[Begin Dataset section]
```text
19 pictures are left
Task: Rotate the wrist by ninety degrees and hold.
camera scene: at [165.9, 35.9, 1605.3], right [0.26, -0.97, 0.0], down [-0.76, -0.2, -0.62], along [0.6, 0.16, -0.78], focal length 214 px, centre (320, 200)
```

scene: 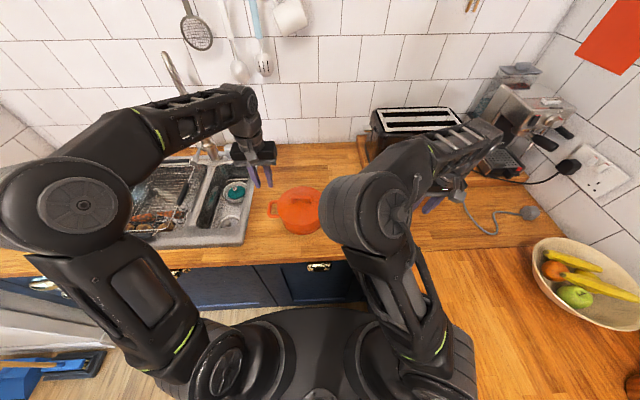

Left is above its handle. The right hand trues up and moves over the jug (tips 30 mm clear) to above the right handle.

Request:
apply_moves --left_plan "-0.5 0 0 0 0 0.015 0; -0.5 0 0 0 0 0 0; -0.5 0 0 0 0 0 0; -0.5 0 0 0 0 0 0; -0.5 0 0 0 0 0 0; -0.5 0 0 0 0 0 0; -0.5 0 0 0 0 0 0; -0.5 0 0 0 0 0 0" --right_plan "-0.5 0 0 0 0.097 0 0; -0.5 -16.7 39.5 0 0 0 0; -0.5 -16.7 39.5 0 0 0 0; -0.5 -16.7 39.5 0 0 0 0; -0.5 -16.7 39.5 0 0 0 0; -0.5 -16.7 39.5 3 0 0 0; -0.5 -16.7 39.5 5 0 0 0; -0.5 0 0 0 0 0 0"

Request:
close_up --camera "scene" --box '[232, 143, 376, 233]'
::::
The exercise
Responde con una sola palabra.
[End Dataset section]
The exercise
Could you quote the passage shown from "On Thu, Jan" up to and including "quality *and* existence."?
[Begin Passage shown]
On Thu, Jan 26, 2017 at 10:52 PM, Michael Catanzaro
<mcatanz...@gnome.org> wrote:
> It would be really awesome to have a GNOME Chat app based on Matrix.

It would indeed.

> Instead of implementing support for multiple protocols in the app, like
> we did with Empathy, it would focus on doing one thing well -- Matrix,
> both text and video chat (OK, two things) -- and then the quality of
> the support for other protocols would depend on the quality of Matrix
> bridges and would not be something the app has to worry about.

Depend on the quality *and* existence.

> Trying
> to support 20 different protocols really took its toll on the Empathy
> user experience. Requires manpower. Maybe someone will see this mail
> and become interested. Maybe not.

Agreed. I thought one of the arguments in favour of keeping Telepathy
around was the support for some “uncommon” protocols that are not
really supported elsewhere though? [0]

One feature that Telepathy also brings, which I find really
interesting, but which sadly hasn't really gained any traction, is
tubes. Would it be interesting and feasible to extract/port that
feature and ditch the rest of Telepathy?
[End Passage shown]
Written response
On Thu, Jan 26, 2017 at 10:52 PM, Michael Catanzaro
<mcatanz...@gnome.org> wrote:
> It would be really awesome to have a GNOME Chat app based on Matrix.

It would indeed.

> Instead of implementing support for multiple protocols in the app, like
> we did with Empathy, it would focus on doing one thing well -- Matrix,
> both text and video chat (OK, two things) -- and then the quality of
> the support for other protocols would depend on the quality of Matrix
> bridges and would not be something the app has to worry about.

Depend on the quality *and* existence.